Written task A :: Copy out, exactly and without additions, the lines from the one that contains "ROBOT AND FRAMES" to the one that contains "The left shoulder", both ends included. Each line that is not empty gets a number of its own, and empty lines are dropped.

Supplied records ::
_ _ _ _ _ _ _

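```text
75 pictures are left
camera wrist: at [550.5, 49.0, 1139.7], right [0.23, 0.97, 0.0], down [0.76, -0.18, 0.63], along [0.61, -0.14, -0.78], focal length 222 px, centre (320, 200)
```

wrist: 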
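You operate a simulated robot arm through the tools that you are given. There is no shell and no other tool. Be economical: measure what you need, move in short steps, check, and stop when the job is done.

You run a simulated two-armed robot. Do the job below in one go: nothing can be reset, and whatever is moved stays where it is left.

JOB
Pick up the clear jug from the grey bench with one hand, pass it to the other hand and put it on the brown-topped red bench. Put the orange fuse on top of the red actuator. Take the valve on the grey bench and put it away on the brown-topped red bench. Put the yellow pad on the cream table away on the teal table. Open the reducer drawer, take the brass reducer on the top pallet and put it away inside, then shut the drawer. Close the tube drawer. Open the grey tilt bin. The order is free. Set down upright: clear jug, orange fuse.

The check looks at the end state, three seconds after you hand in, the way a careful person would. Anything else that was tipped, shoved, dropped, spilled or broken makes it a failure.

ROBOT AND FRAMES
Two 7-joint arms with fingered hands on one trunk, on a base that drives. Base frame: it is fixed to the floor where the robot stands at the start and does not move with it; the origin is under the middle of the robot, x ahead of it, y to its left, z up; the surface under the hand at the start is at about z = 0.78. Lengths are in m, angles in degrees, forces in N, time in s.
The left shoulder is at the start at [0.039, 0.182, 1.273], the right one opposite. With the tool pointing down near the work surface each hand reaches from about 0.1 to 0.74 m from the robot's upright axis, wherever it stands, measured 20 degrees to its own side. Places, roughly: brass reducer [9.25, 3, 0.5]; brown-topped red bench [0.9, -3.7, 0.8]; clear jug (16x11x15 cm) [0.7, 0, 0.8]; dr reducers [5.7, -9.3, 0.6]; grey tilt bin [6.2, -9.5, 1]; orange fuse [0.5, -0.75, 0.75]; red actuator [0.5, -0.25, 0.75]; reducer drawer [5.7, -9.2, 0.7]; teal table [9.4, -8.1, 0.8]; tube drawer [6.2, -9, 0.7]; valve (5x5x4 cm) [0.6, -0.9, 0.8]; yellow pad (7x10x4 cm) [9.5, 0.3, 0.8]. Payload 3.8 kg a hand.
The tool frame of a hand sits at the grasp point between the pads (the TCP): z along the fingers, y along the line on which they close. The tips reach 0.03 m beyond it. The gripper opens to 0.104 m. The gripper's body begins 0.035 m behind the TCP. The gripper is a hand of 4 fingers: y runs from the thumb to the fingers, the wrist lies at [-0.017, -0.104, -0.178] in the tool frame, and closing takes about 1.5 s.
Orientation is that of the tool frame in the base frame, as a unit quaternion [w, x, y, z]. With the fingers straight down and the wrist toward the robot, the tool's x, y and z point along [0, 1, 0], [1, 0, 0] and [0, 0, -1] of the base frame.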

_ _ _ _ _ _ _

Page ::
Il n’existe désormais plus d’obstacles
à la levée des sanctions onusiennes, certes suspendues
depuis 1999, mais qui frappent la Libye depuis 1992, date à
laquelle l’implication de Tripoli dans les deux attentats
de Lockerbie de 1988 et du DC-10 d’UTA de 1989 a été
officiellement reconnue. La Fondation Kadhafi a en effet conclu
un accord avec les représentants des victimes de l’attentat
qui a visé l’avion français pour une revalorisation
des indemnités qui seront reversées aux familles.
La France avait en effet menacé d’utiliser son
veto à la levée des sanctions contre Tripoli si
la Libye refusait d’accorder aux familles des passagers
de ce vol français des compensations «équitables».
L’accord conclu ouvre ainsi la voie à un vote au
Conseil de sécurité qui pourrait intervenir dès
mercredi.
Même si jusqu’à présent les termes
de l’accord entre la fondation Kadhafi et les familles
des victimes de l’attentat contre le DC-10 d’UTA
ne sont pas encore connus, il ne faisait déjà
plus aucun doute dimanche soir que cet épineux dossier
avait enfin trouvé son épilogue. Le chef de la
révolution libyenne a en effet consacré une large
partie de son discours fleuve, prononcé à l’occasion
de l’anniversaire du coup d’état qui l’a
porté au pouvoir il y a 34 ans, pour annoncer qu’un
accord était bien intervenu et que la Libye allait ouvrir
«une nouvelle page dans ses relations avec l’Occident».
Le président Kadhafi a ainsi indiqué que Jacques
Chirac lui avait téléphoné dimanche et
qu’ils avaient convenu de «parvenir une formule
par le biais de la fondation Kadhafi». «Nous pouvons
dire que les affaires UTA et Lockerbie sont derrière
nous», a-t-il déclaré.
Quelques heures plus tard, le chef de la diplomatie française,
Dominique de Villepin, confirmait lundi matin sur RFI que «les
bases d’un accord» avaient bien été
trouvées. «Il reste à finaliser cet accord,
ce qui va être fait dans les prochaines heures»,
a-t-il déclaré en précisant bien que l’indemnisation
des familles prenait en compte les proches des 170 passagers
et pas seulement les familles des victimes françaises.
Le 19 septembre 1989, un DC-10 français d’UTA,
effectuant la liaison Brazzaville-Paris via N’Djamena,
avait explosé en vol et s’était écrasé
dans le désert du Ténéré, au Niger.
Sur les 170 passagers et membres d’équipage, 54
étaient Français. Mais des ressortissants d’autres
pays, comme le Congo ou le Tchad, avaient également péri.
La fondation caritative Kadhafi, qui a négocié
l’accord avec les représentants des familles des
victimes, est présidé par le fils du guide de
la révolution libyenne, Seif al-Islam. Dans un communiqué
publié dimanche, elle assurait qu’«une formule
de compromis satisfaisante pour toutes les parties» avait
été trouvée. Précisant que la fondation
n’avait «aucun lien avec l’Etat libyen»,
le texte soulignait également que l’accord est
intervenu «avec les seules familles des victimes de l’avion
français» et qu’il est «sans relation
avec ce qui va se passer à l’ONU au sujet de la
levée des sanctions».

_ _ _ _ _ _ _

Written task B :: Write out the page from "Le 19 septembre" to "avaient également péri.", both included.

Written answer A ::
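1. ROBOT AND FRAMES
2. Two 7-joint arms with fingered hands on one trunk, on a base that drives. Base frame: it is fixed to the floor where the robot stands at the start and does not move with it; the origin is under the middle of the robot, x ahead of it, y to its left, z up; the surface under the hand at the start is at about z = 0.78. Lengths are in m, angles in degrees, forces in N, time in s.
3. The left shoulder is at the start at [0.039, 0.182, 1.273], the right one opposite. With the tool pointing down near the work surface each hand reaches from about 0.1 to 0.74 m from the robot's upright axis, wherever it stands, measured 20 degrees to its own side. Places, roughly: brass reducer [9.25, 3, 0.5]; brown-topped red bench [0.9, -3.7, 0.8]; clear jug (16x11x15 cm) [0.7, 0, 0.8]; dr reducers [5.7, -9.3, 0.6]; grey tilt bin [6.2, -9.5, 1]; orange fuse [0.5, -0.75, 0.75]; red actuator [0.5, -0.25, 0.75]; reducer drawer [5.7, -9.2, 0.7]; teal table [9.4, -8.1, 0.8]; tube drawer [6.2, -9, 0.7]; valve (5x5x4 cm) [0.6, -0.9, 0.8]; yellow pad (7x10x4 cm) [9.5, 0.3, 0.8]. Payload 3.8 kg a hand.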

Written answer B ::
Le 19 septembre 1989, un DC-10 français d’UTA,
effectuant la liaison Brazzaville-Paris via N’Djamena,
avait explosé en vol et s’était écrasé
dans le désert du Ténéré, au Niger.
Sur les 170 passagers et membres d’équipage, 54
étaient Français. Mais des ressortissants d’autres
pays, comme le Congo ou le Tchad, avaient également péri.